Plain in the city

A plain Quaker folk singer with a Juris Doctorate in his back pocket, salt in his blood, and a set of currach oars in the closet, Ulleann Pipes under his arm, guitar on his back, Anglo Irish baggage, wandering through New York City ... in constant amaze. Statement of Faithfulness. As a member of the Quaker Bloggers Ad Hoc Committee I affirm that I will be faithful to the Book of Discipline of my Meeting 15th Street Monthly Meeting of the Religious Society of Friends.
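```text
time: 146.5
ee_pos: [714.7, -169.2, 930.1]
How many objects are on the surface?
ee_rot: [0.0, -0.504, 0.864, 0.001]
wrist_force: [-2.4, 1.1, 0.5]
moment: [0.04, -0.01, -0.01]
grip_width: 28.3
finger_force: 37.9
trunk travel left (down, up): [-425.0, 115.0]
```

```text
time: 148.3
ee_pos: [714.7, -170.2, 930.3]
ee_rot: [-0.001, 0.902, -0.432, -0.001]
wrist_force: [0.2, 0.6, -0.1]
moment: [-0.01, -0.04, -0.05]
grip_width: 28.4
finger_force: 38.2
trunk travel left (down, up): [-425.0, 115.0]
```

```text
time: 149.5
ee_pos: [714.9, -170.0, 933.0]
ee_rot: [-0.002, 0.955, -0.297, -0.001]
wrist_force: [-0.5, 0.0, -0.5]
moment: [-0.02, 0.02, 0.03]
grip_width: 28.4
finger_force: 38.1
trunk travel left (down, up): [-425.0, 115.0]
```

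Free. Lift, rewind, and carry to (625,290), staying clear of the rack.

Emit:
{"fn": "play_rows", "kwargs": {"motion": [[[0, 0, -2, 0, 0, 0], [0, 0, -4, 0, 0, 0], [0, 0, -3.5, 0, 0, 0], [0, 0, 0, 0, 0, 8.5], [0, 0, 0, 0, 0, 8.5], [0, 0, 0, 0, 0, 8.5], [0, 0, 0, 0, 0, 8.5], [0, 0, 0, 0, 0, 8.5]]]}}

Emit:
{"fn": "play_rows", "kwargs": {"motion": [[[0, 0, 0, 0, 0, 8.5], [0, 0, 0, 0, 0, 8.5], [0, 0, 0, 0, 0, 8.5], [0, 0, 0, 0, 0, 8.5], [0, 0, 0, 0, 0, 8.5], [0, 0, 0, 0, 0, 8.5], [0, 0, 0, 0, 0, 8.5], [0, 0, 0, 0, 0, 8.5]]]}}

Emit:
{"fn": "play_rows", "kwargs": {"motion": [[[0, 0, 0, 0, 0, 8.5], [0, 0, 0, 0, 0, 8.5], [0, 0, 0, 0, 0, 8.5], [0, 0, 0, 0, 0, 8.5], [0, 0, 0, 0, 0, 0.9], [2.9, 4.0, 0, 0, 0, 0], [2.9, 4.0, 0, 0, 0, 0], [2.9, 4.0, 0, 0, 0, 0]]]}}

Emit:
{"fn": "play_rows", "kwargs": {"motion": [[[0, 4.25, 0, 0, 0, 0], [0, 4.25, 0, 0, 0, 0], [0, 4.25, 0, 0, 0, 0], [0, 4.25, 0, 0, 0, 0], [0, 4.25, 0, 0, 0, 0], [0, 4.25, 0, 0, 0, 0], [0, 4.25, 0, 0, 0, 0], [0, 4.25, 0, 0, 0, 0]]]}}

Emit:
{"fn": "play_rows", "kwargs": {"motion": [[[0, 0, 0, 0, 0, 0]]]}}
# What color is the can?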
Wednesday, October 24, 2007

New York lost a friend

Lower Manhattan lost a friend this month
James J. Savastano died suddenly of a heart attack on October 9, 2007. I remember him, on a day I covered a small fire on Grand Street a few months ago. On the way home I thought, what a real gentleman that chief was... Having a press photographer hovering about, gathering the images which tell the story is not a big priority for those who must protect the community by stopping fire from growing from a small incident into a major disaster. He tolerated my being where I had to be -- albeit I am always careful to stay out of the way of the work ... he answered those questions he could and in short, was a gentleman.
His distinguished career with the Fire Department of the City of New York spanned 29 years. At the time of his death, he was a Battalion Chief / 4th Battalion Commander. He leaves behind a wife Lorraine and children Janine, Karen, James & Laura, and sisters Regina Keenan, Patricia Tschacher, Kathleen Woodworth, and brothers Edward, Roy and Richard. He will be missed by many colleagues, friends and the people of Downtown New York, who he protected until his unexpected loss.
Most of all, we will all be thankful that this gentleman risked everything for us, every day of his working life.

Sunday, October 21, 2007

The Light Within (Without)


Sunday, October 14, 2007

Two Pieces of Candy - Muslims and Jews Eid ul Fitr and Simchat Torah

A couple's devotion

Devotion at the Eid 2

Simchat Torah ends the cycle of reading the Torah and celebrates the beginning of the cycle anew. It is a joyous holiday. The Eid ul Fitr ends the month of fasting at Ramadan, celebrating the Quran being sent from heaven. It is a joyous holiday.
A Chassid friend called me and said, "Don't bring your cameras, but come to the synagogue in Williamsburg to see how we celebrate Simchat Torah." I did go to the synagogue. I must ask Jacob to which branch of the Chassidim this synagogue belongs. I asked one of the young folks there, and he told be they were Veen. During the dancing and singing, as the Chassidim danced the Torahs around the synagogue, children handed out candy to each other, and to me.
Yesterday, I went to photograph the Eid ul Fitr in the park behind the Madina Masjid Mosque on First Ave. and 11th Street.

Eid 2

Hundreds of fathers, sons and grandfathers gathered together, barefoot on prayer rugs, or long sheets of brown paper to give thanks at the feast which ends Ramadan, the most important time in the Muslim year. Children handed out candy to each other, and to me.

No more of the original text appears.